Sunday, April 30, 2006

Mbah Marijan, Lelaki Shalih dari Dusun Kinahrejo

Tanyakan kepada orang Jogyakarta, siapa yang tak kenal Mbah Marijan? Jika ia memang orang asli Jogyakarta, Insya Allah tak mungkin tak mengenal tokoh satu ini. Terlebih kini namanya sedang hangat-hangatnya diperbincangkan seiring hangatnya udara malam di Kaliurang karena sang Merapi tengah bergejolak. Mbah Marijan, menjadi tokoh yang tak kalah tenarnya dengan Sri Sultan Hamengkubuwono selaku Gubernur Kota pelajar ini.

Gunung Merapi, memang diperkirakan akan meletus dan menumpahkan lahar panasnya dalam hitungan hari. Hiruk pikuk warga dan pemerintah terlihat dengan semakin meningkatnya status dan aktivitas gunung merapi paling aktif di Indonesia ini. Riuh rendah dan hingar bingar di 'bawah' ternyata tak membuat Mbah Marijan ikut sibuk. Ia tetap tenang seolah Merapi tak tengah mengancamnya.

Aneh. Kesan itu yang terbawa ketika hendak menemuinya Sabtu sore (29/4) di rumahnya di Dusun Kinahrejo. Banyak berita yang menyebut lelaki tua ini sangat sakti, memiliki 'ilmu' yang sangat tinggi sehingga puluhan tahun sudah mengemban tugas berat dari Sri Sultan untuk menjadi juru kunci Merapi.
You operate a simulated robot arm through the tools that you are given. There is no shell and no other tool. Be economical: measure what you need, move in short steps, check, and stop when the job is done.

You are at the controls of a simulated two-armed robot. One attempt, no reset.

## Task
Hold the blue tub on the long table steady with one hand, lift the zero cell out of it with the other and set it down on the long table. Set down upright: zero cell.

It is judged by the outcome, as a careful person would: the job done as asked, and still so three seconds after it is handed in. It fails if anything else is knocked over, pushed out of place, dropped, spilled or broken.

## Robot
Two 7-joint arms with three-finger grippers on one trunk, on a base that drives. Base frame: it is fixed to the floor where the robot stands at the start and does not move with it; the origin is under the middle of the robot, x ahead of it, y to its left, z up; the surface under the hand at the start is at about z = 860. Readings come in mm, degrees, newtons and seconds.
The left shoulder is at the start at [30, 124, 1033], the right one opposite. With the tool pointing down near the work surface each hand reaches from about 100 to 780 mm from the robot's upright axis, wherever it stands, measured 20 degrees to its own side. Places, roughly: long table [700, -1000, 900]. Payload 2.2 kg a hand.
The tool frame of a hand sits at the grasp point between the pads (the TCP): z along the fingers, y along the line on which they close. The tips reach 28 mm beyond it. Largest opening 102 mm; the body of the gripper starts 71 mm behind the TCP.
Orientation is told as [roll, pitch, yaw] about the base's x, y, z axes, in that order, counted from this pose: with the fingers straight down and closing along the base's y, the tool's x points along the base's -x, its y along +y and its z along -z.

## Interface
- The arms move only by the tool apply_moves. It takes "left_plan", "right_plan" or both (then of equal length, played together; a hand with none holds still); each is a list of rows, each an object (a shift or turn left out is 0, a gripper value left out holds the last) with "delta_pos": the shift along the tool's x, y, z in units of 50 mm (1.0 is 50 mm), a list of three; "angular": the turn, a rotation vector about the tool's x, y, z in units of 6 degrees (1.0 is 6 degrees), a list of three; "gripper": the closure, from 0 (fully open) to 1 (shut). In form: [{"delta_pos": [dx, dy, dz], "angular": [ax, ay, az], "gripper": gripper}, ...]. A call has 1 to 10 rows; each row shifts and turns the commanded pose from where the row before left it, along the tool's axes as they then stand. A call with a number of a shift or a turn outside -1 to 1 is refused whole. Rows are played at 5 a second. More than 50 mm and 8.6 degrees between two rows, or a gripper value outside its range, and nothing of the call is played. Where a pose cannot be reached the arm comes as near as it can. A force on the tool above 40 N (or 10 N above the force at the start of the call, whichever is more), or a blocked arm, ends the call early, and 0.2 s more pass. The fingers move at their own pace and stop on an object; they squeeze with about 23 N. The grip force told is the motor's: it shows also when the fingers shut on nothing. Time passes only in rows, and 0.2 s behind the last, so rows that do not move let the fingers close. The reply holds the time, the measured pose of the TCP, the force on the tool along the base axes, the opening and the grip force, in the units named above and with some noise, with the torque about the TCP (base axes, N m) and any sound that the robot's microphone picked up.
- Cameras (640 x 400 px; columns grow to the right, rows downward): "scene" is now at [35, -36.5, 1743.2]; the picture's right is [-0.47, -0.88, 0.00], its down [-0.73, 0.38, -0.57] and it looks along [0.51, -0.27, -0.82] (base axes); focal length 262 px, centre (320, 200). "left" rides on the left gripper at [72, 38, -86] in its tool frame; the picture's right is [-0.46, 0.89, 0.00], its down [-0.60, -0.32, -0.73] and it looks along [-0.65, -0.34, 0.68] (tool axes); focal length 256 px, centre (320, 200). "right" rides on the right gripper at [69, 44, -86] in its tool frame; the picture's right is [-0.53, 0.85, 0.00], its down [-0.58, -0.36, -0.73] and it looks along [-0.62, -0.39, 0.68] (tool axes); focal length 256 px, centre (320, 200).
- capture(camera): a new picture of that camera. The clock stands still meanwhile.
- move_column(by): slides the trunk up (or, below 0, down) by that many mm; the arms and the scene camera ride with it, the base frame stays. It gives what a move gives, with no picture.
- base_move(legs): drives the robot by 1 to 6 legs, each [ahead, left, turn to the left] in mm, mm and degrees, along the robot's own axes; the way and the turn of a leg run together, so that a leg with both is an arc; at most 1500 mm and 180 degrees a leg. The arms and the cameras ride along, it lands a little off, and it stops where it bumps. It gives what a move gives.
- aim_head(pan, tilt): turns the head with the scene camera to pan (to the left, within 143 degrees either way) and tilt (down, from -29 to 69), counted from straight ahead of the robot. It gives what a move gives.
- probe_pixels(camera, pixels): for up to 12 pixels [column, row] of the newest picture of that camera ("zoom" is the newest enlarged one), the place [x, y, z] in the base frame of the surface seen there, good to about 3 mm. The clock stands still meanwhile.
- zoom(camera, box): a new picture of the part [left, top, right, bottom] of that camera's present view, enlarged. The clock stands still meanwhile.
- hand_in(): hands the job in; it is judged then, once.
Jalan menuju rumah Mbah Marijan terus menanjak mendekati Gunung Merapi, namun sepanjang jalan tak sedikit pun ditemui jalan rusak, sepanjang jalan semenjak dari Palemsari hingga rumah Mbah Marijan jalannya mulus tak berlubang. Mungkin karena Sultan kerap mengunjungi kuncen Merapi itu.

Sekitar pukul 17.00, setibanya di rumah Mbah Marijan, tokoh yang saat ini menjadi "most wanted person" bagi para pencari berita itu sedang duduk berdzikir di Masjid di depan rumahnya. Perawakannya kecil, jalannya sudah mulai lamban walau pun ia masih mampu menempuh puncak Merapi dengan berjalan kaki. Kesan pertama ketika bertemunya, jauh dari cerita yang sering tertulis di beberapa media massa. Sosoknya amat sederhana, sesederhana rumahnya yang tak berbeda dengan rumah kebanyakan warga di Dusun Kinaherjo. Padahal, 'jabatan' yang disandangnya dari Sultan bukanlah jabatan sepele dan tidak sembarang orang bisa dipercaya menjadi juru kunci.

Mbah Marijan tetap tenang, tak menganggap kepulan asap di puncak Merapi sebagai ancaman. Meski demikian ia tetap meminta warganya untuk waspada, namun ia belum menganjurkan seluruh warga yang tinggal di lereng merapi untuk mengungsi. Menurut mbah Marijan, Merapi sudah biasa 'batuk-batuk' seperti saat ini. Dan belum warga belum perlu mengungsi.

Lelaki yang tak mau berbahasa Indonesia ini tak ingin menjawab secara tegas ketika pertanyaan mengarah kepada kemungkinan meletusnya gunung Merapi. Baginya, Allah belum memberi petunjuk berupa tanda-tanda akan meletusnya Merapi sehingga ia tak meminta warganya untuk turun dan mengungsi. Kenyataan ini sungguh berlawanan dengan pernyataan Sultan yang meminta warga di lereng gunung segera mengungsi. "Jika Sultan meminta warga turun, berarti itu yang bicara bukan Sultan, melainkan Gubernur," ujar Mbah Marijan.

Dalam pembicaraan yang terekam handycam yang kami bawa itu, Mbah Marijan justru berharap Sultan dan pemerintah daerah mengizinkannya melakukan doa bersama mohon keselamatan agar Merapi tak 'marah'. "Masalahnya, saya diizinkan atau tidak oleh pemerintah kalau saya berdoa kepada Gusti Allah..." tanya Mbah berharap.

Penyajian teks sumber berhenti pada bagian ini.